-- BEGIN Material provided --
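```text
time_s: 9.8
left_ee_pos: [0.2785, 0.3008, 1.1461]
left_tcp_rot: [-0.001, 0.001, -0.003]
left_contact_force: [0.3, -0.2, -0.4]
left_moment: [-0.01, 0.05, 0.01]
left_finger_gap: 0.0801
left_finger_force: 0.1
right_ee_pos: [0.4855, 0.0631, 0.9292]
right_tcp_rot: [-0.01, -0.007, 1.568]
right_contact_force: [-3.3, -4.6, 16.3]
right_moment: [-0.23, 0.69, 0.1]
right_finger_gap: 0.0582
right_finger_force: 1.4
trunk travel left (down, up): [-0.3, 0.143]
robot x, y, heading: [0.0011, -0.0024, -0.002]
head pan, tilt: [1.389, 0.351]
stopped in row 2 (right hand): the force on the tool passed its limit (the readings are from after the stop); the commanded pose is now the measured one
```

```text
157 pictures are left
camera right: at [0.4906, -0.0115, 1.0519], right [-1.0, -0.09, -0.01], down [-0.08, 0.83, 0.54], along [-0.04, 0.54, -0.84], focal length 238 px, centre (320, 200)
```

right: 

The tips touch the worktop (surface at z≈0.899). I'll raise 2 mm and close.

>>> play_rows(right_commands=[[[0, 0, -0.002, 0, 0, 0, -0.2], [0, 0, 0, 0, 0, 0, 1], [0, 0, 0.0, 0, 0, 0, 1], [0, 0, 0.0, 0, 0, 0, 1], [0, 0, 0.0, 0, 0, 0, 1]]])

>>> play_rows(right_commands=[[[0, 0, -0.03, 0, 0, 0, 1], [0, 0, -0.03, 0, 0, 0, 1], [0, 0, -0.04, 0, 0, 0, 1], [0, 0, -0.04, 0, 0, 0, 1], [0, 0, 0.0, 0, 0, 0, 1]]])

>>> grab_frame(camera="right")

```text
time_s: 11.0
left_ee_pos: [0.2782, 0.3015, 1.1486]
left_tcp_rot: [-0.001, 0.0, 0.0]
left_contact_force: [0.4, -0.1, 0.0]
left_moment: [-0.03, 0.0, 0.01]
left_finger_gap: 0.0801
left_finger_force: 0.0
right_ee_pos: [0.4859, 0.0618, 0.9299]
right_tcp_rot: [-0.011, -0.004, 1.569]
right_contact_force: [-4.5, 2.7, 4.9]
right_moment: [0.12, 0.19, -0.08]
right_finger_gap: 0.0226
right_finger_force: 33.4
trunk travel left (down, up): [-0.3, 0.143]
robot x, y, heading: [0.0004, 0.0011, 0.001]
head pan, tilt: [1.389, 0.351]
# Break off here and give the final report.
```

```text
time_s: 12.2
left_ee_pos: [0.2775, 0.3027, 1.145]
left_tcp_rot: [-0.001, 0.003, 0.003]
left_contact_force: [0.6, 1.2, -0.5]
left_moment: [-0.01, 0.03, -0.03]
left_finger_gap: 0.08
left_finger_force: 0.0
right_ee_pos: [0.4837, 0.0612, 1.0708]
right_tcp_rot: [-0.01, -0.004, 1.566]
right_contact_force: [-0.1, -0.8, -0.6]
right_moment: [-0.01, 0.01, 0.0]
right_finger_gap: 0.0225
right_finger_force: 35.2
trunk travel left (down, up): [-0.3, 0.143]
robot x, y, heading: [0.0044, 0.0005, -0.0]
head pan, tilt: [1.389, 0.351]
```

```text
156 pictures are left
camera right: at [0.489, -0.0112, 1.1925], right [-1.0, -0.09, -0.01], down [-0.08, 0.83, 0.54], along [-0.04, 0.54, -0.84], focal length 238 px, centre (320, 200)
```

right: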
-- END Material provided --
▶ _What you will do_:
Extract each line of the listing above, copying it word for word.

▶ _Result below_:
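```text
time_s: 9.8
left_ee_pos: [0.2785, 0.3008, 1.1461]
left_tcp_rot: [-0.001, 0.001, -0.003]
left_contact_force: [0.3, -0.2, -0.4]
left_moment: [-0.01, 0.05, 0.01]
left_finger_gap: 0.0801
left_finger_force: 0.1
right_ee_pos: [0.4855, 0.0631, 0.9292]
right_tcp_rot: [-0.01, -0.007, 1.568]
right_contact_force: [-3.3, -4.6, 16.3]
right_moment: [-0.23, 0.69, 0.1]
right_finger_gap: 0.0582
right_finger_force: 1.4
trunk travel left (down, up): [-0.3, 0.143]
robot x, y, heading: [0.0011, -0.0024, -0.002]
head pan, tilt: [1.389, 0.351]
stopped in row 2 (right hand): the force on the tool passed its limit (the readings are from after the stop); the commanded pose is now the measured one
```

```text
157 pictures are left
camera right: at [0.4906, -0.0115, 1.0519], right [-1.0, -0.09, -0.01], down [-0.08, 0.83, 0.54], along [-0.04, 0.54, -0.84], focal length 238 px, centre (320, 200)
```

right: 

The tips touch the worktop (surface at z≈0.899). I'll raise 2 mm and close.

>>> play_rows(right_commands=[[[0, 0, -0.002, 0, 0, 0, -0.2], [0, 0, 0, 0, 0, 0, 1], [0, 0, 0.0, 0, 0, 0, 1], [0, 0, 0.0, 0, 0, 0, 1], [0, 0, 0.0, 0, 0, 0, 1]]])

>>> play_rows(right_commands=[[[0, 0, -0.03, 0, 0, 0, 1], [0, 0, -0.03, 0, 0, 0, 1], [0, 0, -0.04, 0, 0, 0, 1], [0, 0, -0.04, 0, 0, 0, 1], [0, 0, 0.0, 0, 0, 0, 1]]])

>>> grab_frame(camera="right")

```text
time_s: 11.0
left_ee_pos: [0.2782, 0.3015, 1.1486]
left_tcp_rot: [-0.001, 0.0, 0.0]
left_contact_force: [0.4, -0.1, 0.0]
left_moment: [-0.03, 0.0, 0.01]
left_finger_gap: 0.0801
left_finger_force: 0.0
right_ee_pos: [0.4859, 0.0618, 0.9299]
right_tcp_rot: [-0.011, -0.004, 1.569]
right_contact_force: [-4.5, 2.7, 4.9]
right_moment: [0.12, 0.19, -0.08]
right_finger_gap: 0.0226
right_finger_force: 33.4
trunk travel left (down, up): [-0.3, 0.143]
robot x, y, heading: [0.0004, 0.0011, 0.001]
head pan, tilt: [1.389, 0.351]
# Break off here and give the final report.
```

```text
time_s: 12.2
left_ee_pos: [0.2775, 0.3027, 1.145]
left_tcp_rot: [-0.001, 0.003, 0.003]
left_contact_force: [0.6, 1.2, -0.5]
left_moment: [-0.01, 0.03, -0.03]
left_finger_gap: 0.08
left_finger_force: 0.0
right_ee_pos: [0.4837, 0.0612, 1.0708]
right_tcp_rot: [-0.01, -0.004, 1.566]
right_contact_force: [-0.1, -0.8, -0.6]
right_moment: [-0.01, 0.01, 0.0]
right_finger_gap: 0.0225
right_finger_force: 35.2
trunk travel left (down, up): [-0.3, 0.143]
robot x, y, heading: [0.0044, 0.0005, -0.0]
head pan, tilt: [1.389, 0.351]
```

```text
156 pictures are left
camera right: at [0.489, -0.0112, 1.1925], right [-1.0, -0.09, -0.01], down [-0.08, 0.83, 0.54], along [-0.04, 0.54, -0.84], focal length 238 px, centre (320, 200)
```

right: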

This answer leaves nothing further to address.